一度ならず混乱してしまいましたけど、途中でちょいちょい挟まれる図つきの解説のおかげで理解がしやすくなっていました。ありがたい配慮ですね。
Fクラスのメンバーは今回本当によく頑張っていて、その他大勢の脇役たちでさえ、雄二を信じ、作戦のため身を惜しまずに敵に立ち向かっていく。
勝利のために決して諦めず心をひとつにする彼らは、誰もが輝きを放っていました。
特に明久がいない中、雄二が驚くほどの奮戦を見せる姫路さんはなんとも健気で素敵でしたね。
そして何より、離れていてもお互いを信じ合っている明久と雄二の関係が最高。
ラスト付近の某シーンはあまりの格好良さに鳥肌が立ちました。これだからこの作品はやめられない。熱い、熱すぎる。

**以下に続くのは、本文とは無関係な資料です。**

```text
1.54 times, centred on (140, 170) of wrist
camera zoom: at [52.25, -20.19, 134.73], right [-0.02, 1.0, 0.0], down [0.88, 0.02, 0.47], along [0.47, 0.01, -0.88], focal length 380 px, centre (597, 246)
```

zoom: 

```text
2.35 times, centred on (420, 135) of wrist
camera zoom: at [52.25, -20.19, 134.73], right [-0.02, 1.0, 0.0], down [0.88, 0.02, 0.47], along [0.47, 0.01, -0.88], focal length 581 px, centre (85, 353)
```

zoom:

怒涛の展開の中でも新キャラが登場したり黒幕が見え隠れしたりと、まだまだ勢いは衰えないようで。
最後も不思議な終わり方だったし、明久と姫路さんのこともあるし、ああ、続きが気になります。
首を長くして次巻が出るのを待つことにしましょう。


毎度のことながら葉賀ユイさんのイラストが神がかっていました。
文章の魅力をイラストで倍増させるっていうのはなかなか出来ることではないと思います。全く、素晴らしいのひと言です。


そしてまたあとがきにやられた……!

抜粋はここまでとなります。